- _What the task asks_
Scan the data below. Pull out each line where "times" occurs.

Extracted data entries
☆ ☆ ☆ ☆
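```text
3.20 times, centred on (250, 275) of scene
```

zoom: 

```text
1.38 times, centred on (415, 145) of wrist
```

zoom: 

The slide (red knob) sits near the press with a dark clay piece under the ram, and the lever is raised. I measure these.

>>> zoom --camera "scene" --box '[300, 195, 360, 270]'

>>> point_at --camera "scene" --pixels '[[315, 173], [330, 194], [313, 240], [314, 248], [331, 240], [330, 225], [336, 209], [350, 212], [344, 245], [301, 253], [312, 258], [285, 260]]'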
☆ ☆ ☆ ☆
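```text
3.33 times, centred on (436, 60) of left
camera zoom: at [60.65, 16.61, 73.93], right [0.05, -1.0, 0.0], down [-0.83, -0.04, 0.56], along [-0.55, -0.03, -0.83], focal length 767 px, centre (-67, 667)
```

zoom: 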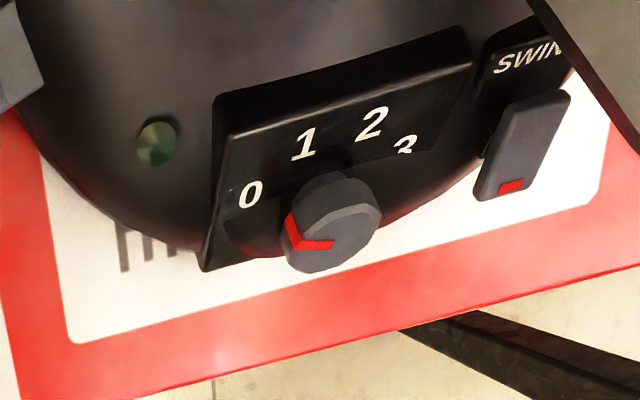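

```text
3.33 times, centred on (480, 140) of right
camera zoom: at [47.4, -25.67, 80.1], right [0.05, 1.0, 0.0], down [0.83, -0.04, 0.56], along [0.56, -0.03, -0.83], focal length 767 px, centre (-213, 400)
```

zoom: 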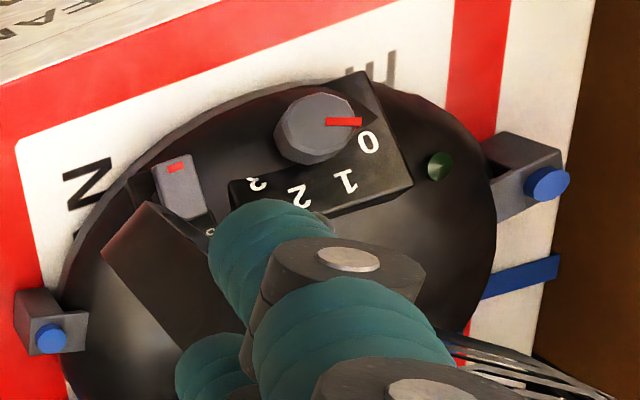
☆ ☆ ☆ ☆
- _Response to the exercise_
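3.20 times, centred on (250, 275) of scene
1.38 times, centred on (415, 145) of wrist
3.33 times, centred on (436, 60) of left
3.33 times, centred on (480, 140) of right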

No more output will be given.